Union, Universities Prepare for Possible Strike | The Source Weekly - Bend

Union, Universities Prepare for Possible Strike

Workers, management still aim to reach agreement on contract

Workers at Oregon's seven public universities are preparing to strike after the two sides have failed to agree on a contract for more than 5,000 staff members.

"We bargain with the intention of settling and not having a strike occur," said Steve Clark, vice president for university relations at Oregon State University. "But we are planning as if a strike might occur in late September."

Union, Universities Prepare for Possible Strike
OSU-Cascades
Contract negotiations will continue between the management and workers of Oregon's public universities.

The classified staff, represented by SEIU Local 503, are non-faculty, non-academic workers at the University of Oregon, Oregon Institute of Technology, and Oregon State, Portland State, Southern Oregon, Eastern Oregon and Western Oregon universities. They include custodial, maintenance, groundskeeping and food preparation staff, as well as IT specialists and staff who help students register for classes and complete financial arrangements. OSU-Cascades in Bend has 30 classified employees represented by the union.

Classified workers are essential to operating residential halls and dining facilities and to maintaining facilities and departments, Clark noted, so the university will determine how to prioritize those operations to ensure an uninterrupted start of the school year if a strike occurs. Planning will start this week.

"Our history indicates SEIU and the universities can reach agreement," Clark said. "These are groups that can work together and reach agreement."

The workers' annual pay ranges from less than $25,000 to about $80,000, according to SEIU Local 503 Political Strategist Jay Parasco. But most of the workers earn low wages, Parasco said. And many qualify for Supplemental Nutrition Assistance Program benefits.

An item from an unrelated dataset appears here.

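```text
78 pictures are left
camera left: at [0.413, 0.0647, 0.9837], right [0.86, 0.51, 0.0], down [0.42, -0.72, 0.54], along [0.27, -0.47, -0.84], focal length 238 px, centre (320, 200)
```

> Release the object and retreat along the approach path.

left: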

"The universities continue to have the wrong priorities," SEIU Executive Director Melissa Unger stated in a Monday news release. "They are raising tuition and refusing their lowest-paid workers a fair contract, while not addressing administrative bloat and administrative salaries."

Pay increases for classified staff come through cost of living adjustments and step increases that let staff gradually move up the pay scale toward market rate while providing an incentive to continue working in higher ed. Under the current two-year contract, workers get a 4.75% step increase and a 1% COLA each year.

The university management says its offer for the new contract entails a 12% total increase in wages over two years, with 9.5% in step increases and 2.5% in COLA.

The union calls that 12% increase figure misleading, partly because steps are part of the public service process each year and not a new element. According to the union, the university proposal would result in no COLA for 2019; a 1% COLA in March 2020; a .75% COLA in November 2020; a .75% COLA in March 2021; regular full step increases in the first year; delayed step increases in the second year; and no new steps for workers who have hit the top of their pay range. Many workers get no step increases—and only see salary increases through COLA—because they've topped out.

The union has called for a 3.75% COLA starting July 2019; 3.5% COLA in July 2020; regular step increases each year; and adding a step at the top of the pay scale while eliminating the lowest step for the first year.

Parasco argued that proposals for state workers include adding steps at the top of the pay scale for those who have reached it, and that university administrators all see increases. The union has also pointed to high salaries among administrators, some of whom make more than $400,000 per year. And the organization noted its efforts to help the universities secure an additional $100 million in higher education that the state legislature approved this past session.

But Di Saunders, associate vice president for communications and public affairs at Oregon Institute of Technology, who also serves as spokesperson for the universities for the negotiations, argues that the bulk of revenue for all seven universities comes from student tuition. The universities don't have the same state funding state agencies do, Saunders said.

"We believe we are offering a fair contract," Saunders said. "We do believe it is a fair offer."

Saunders said the universities want to reach agreement and avoid a strike that would occur as students return to campus. But the universities have a contingency plan that involves redeploying unclassified staff—more management-level workers—to the classified staff positions; using temporary employees; and outsourcing work, Saunders said.

Rob Fullmer, an IT specialist at the College of Liberal Arts and Sciences at Portland State University, serves as a bargaining chair for the workers. Besides the salary concerns, Fullmer also has concerns about the universities' proposed changes to contract provisions such as processes for layoffs and contracting out work. And he questions the salaries of some administrators.

"We see this corporatization of higher education," Fullmer said.

Fullmer said he wants to see the parties settle. He suspects that part of what has made negotiations so difficult this time is that the Oregon University System that governed the universities has disbanded, effectively leaving the union to negotiate with seven different entities—with their different economic situations and goals—rather than one. And the union doesn't want to see different results for workers at different universities when they're doing the same work.

"There was a system. Now there's no system," Fullmer said.

If the union declares a strike, it must give 10 days' notice.

"It's a tool of last resort," Parasco said.

The parties plan a negotiation session Sept. 11-13.